If a school is at some distance, talk through the issues of travelling on their own to school and the widening of horizons and friendships.
Preparing your child for the time ahead
Time ahead can seem infinite or infinitesimal to a child. Think about ways to let them understand there is a schedule and when things will happen.
Map out the process in relation to Christmas, birthdays and holidays. Get them to fix in their diary the days when you will visit potential secondary schools together.
Ask them to make a list of the things they want to know about the school and the ways they might have of judging it.
Fact, rumour, tradition or reputation?
Schools can acquire reputations which can be ill-founded, to their detriment or benefit. A long-established school may still carry the halo of what it was like years ago.
The best way to arrive on the open days is with a clear schedule of issues, such as the quality of work in your child's favourite area, or the degree to which children are expected to take responsibility in the community. Very able children deserve special attention. What is the school's policy in identifying the needs of such children and communicating with the parents?
Talk to as many teachers as you can to see what you think of them and scrutinise the brochure. It should be examined carefully for the school's ethos, its examination results, and expectations of behaviour. League tables from your local and national press will give further information, but be careful to compare like with like. Schools need to be of similar status, social intake and ability range before valid judgements can be made.
Single sex, or mixed?
There is much very confusing research about whether single sex schools perform better academically than mixed schools. There is some evidence that girls perform better at single sex schools, but the real picture is obscured by the history, social catchment, and ability intake of such schools - many will have been grammar schools, for example. More worryingly, the mirror image of this may be true: that boys under-perform within a mixed school.
Look at whether there is a good gender balance on the staff list. If so, are senior positions reasonably split to offer both boys and girls adult role models?
Do the staff talk differently to girls and boys?
Are boys assumed to know technical things, and girls condescended to about about their interest in them?
Is there a gross imbalance in the number of boys and girls taking different subjects?
What can you tell about the share of exam passes between boys and girls? You might compare these to those in single sex schools.
Do boys also help to serve refreshments to you?
Is there antagonistic, divisive banter between the sexes or do they appear to work in a co-operative manner?
Are they encouraged to work in mixed groups?

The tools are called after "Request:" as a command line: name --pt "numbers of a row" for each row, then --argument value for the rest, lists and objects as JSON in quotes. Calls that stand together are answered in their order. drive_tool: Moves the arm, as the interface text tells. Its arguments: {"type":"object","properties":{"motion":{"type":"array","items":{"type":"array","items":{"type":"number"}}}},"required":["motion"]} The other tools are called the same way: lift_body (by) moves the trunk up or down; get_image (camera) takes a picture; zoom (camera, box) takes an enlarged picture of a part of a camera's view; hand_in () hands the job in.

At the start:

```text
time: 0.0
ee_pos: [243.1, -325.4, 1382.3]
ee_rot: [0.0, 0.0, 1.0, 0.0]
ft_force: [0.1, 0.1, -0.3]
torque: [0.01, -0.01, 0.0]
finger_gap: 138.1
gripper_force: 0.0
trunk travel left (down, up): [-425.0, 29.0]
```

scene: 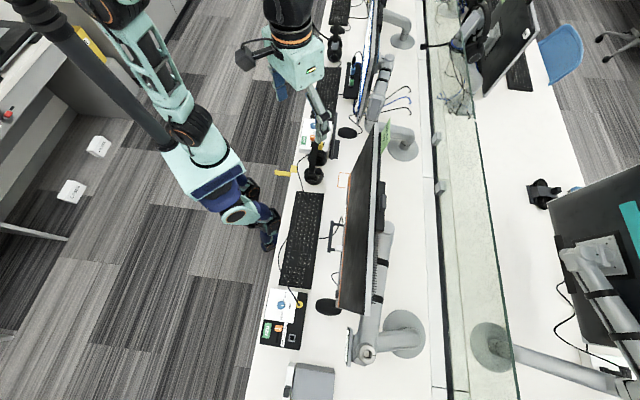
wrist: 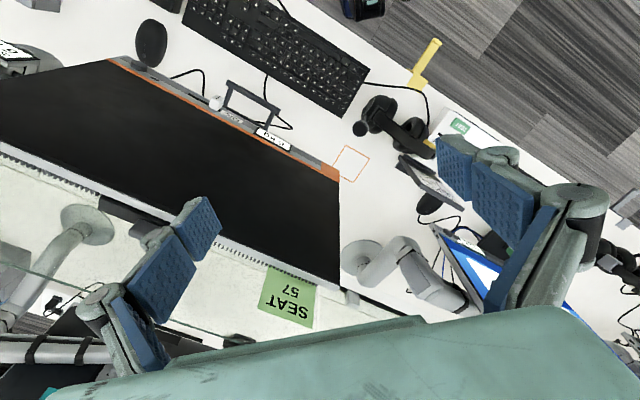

Is the school conscious of lower performance by girls in science and technology, or by boys in English and languages - and if so, what are their strategies for dealing with it? For example, some schools teach science in separate sex groups.
In adolescence, most children seek identity by exaggerating the differences between the genders in their behaviour. Schools are not immune to this phenomenon, but need to have a conscious way of addressing it, perhaps through personal and social education lessons, or out of school activities which encourage mutual respect.

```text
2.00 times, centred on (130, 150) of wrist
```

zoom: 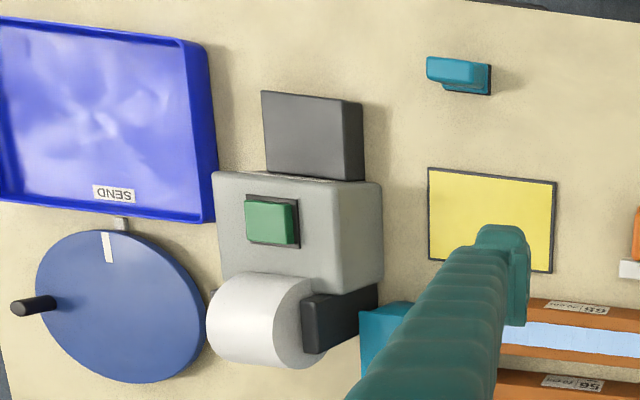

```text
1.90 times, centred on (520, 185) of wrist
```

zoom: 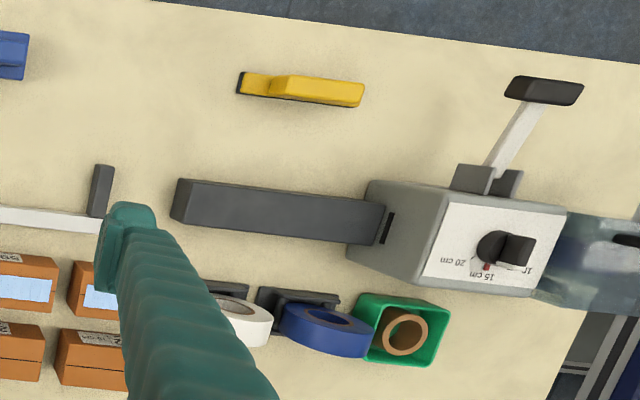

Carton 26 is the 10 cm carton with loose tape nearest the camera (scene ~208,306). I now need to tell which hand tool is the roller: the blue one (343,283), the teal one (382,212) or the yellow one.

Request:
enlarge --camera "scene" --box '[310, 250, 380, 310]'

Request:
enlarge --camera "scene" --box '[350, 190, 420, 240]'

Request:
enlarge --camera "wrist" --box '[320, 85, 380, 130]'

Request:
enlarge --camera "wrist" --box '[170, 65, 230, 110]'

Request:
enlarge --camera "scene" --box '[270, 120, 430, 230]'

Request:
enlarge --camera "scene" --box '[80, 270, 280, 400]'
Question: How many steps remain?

Selective, comprehensive or private?
There are excellent and dire examples of each kind of school. If you can afford a private school, make sure that there are real benefits in terms of learning and experience over a free state school place.
Good private schools have evolved techniques to benefit from the smaller class sizes. They can provide more time for the development of artistic, musical and sporting skills, and should be keen on developing social and personal qualities in the children.
Examination results should be outstanding, given the motivation, support and background with which pupils arrive, and the individual attention available to them. If schools do not have automatic access to support services, such as special needs and careers advice, what do they buy into or provide themselves?
The presence of a grammar school is bound to distort other schools in the area, who will not share the same number of able children and cannot be truly comprehensive. Assuming your child passes the entry requirements, a grammar school should:
Show evidence of providing a host of extra activities and demanding lessons to excite academically very able children (although you should bear in mind whether your child will blossom with the intensity of work and activities, or be likely to struggle in an environment which may be quite competitive and intense).
Have 90 per cent of students gaining 5 A-C grades at GCSE (the national figure for all schools is around 54 per cent) to reflect their entry restrictions which take on only the top 20 per cent or so of students.
Be sending most students on to good universities, on courses with entry level requirements of around 3 grade Bs at A-Level.
For most parents a comprehensive is the only choice. You may be lucky and have the option of a special status school, such as a Technology College, offering highly resourced teaching.
A small school may not be poor in achievement, but a school which has a small Year 10 or 11 (under 120 students) will find difficulty in offering a wide choice of subjects.
If the school is shrinking in size, year by year, it will suffer staff losses, restrictions, turmoil and a lowering of morale. Look at the school's brochure figures for the number of students in each year group.
Comprehensive schools should be examined in their own terms according to the ability range they take in. Secondary schools with a wide range of ability can give much better value, because the teachers are more conscious of the need to generate exciting learning and to motivate children.
Ask about the ways schools measure their performance and the tactics they use to raise attainment.